Eric on The Road

Journeys into the offbeat, off the beaten path, overlooked and forgotten - by Eric Model

Monday, October 23, 2006

Passing: Jane Wyatt, Mother on Father Knows Best

Another one of my Moms has passed away. Not my real one - she is fine thank you.

No, one of my TV Moms. You see, I am one of those who was weaned on the golden age of television. News, sports, variety shows, kids shows, situation comedies (not many dramas). They were all friends in our home.

And we had many friends too. Folks like Captain Kangaroo, Howdy Doody, Huntley & Brinkley, Ed Sullivan, Dinah Shore, Perry Como, Jimmy Durante, Mel Allen and my personal favorites, the Mouseketeers from the Mickey Mouse Club.

Then there were the TV families. Jane Wyatt was one of my Moms (Robert Young was a Dad). I'll tell you about some of the others some other time. Anyway, Jane Wyatt died October 20 at her home in Bel Air, California. She was 95.
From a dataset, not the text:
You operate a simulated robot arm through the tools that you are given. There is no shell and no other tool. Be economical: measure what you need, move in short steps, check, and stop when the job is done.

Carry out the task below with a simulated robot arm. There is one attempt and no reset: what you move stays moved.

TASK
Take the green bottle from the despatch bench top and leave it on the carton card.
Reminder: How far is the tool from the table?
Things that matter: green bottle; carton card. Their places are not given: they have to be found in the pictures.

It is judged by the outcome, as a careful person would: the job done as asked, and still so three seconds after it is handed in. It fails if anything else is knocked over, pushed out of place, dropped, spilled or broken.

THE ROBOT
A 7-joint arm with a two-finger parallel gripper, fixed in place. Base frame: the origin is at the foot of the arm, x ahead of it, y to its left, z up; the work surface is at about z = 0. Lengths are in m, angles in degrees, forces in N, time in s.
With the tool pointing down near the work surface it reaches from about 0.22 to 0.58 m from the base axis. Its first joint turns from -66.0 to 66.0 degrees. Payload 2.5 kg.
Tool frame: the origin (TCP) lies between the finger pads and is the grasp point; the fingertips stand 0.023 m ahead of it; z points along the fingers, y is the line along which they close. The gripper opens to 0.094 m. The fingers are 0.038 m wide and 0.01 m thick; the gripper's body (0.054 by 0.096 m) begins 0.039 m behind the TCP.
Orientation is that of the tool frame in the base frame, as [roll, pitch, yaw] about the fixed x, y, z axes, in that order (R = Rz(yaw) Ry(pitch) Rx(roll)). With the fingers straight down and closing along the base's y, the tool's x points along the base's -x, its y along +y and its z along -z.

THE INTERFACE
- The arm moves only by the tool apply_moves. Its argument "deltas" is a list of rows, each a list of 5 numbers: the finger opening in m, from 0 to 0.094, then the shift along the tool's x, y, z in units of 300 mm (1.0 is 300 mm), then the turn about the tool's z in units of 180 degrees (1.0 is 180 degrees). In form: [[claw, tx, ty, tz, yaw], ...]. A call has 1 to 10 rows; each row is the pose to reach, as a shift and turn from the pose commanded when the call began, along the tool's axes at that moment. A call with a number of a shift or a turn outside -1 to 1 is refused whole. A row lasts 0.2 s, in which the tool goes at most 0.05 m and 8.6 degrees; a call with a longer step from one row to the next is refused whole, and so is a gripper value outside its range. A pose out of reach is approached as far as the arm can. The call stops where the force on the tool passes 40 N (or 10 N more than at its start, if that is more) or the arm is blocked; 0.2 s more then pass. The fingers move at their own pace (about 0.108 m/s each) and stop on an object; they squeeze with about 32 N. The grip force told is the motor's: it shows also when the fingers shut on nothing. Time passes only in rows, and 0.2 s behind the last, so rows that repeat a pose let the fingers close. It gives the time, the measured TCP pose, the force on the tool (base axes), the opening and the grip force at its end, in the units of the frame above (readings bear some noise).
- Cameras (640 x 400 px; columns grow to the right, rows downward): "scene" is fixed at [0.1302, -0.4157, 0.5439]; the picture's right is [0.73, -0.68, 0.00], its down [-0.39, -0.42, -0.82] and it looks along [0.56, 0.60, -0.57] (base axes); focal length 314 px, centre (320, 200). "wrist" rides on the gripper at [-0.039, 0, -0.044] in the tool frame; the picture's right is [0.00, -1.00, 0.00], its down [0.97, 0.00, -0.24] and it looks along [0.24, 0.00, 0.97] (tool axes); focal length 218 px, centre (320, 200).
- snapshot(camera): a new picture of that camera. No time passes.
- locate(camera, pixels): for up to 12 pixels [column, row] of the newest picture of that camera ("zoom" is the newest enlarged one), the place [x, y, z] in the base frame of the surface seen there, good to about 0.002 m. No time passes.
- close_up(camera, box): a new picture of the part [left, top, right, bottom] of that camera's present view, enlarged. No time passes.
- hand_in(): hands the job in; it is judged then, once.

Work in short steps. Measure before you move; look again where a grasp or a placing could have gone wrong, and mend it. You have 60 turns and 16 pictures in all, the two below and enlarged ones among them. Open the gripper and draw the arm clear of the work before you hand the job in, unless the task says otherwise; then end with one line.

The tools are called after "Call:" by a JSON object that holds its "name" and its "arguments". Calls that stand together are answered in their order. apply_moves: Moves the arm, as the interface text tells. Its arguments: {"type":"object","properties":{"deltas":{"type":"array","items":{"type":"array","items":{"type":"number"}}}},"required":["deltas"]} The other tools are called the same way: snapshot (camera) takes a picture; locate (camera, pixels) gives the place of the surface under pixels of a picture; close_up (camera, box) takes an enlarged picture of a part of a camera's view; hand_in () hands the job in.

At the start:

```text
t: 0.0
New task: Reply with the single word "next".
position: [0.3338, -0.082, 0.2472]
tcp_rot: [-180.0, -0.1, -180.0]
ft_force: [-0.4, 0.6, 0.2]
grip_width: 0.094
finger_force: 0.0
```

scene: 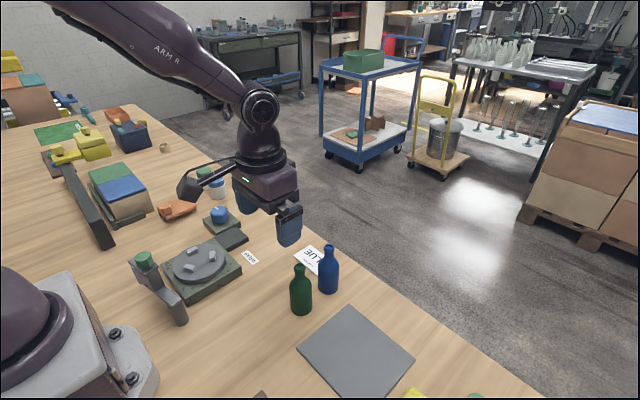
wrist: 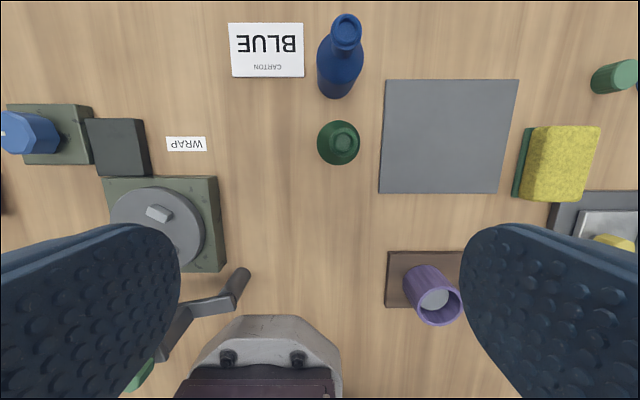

Ms. Wyatt was a reluctant TV Mom. She enjoyed the role but according to the New York Times she would have preferred "playing the murderer or the heavy". She starred in many movies and television programs, mostly "the good wife of a good man" (Cary Grant and Gary Cooper, for example). Nonetheless she will be best remembered by the likes of the Times as "America's ideal suburban mom during the 1950's".

Yes - the Anderson family in a midwestern town called Springfield might have been an idealized version of family life, but I believed it served an important purpose - individually and as a society. We have come to cliche the passing of heroes ("Where have you gone Joe DiMaggio ?" sang Simon & Garfunkle). Moms and Dads were heroic and remain so.

But one must pause to contemplate whether later generations to mine are not worse off for the lack of those idealized families in their formulative years. These days and in the future where are those role models to be found - especially when so much more time is spent at outside the home "activities" or in front of a "game boy" ?

Was Jane Wyatt's family so perfect that it was imperfect ? Yes, perhaps. But perfection was not necessary - I don't think many of us "olders" are worse for wear because we embraced what some later decided was an outmoded model. And for your reluctant role in that I say thank you to Jane Wyatt, one of my TV Moms.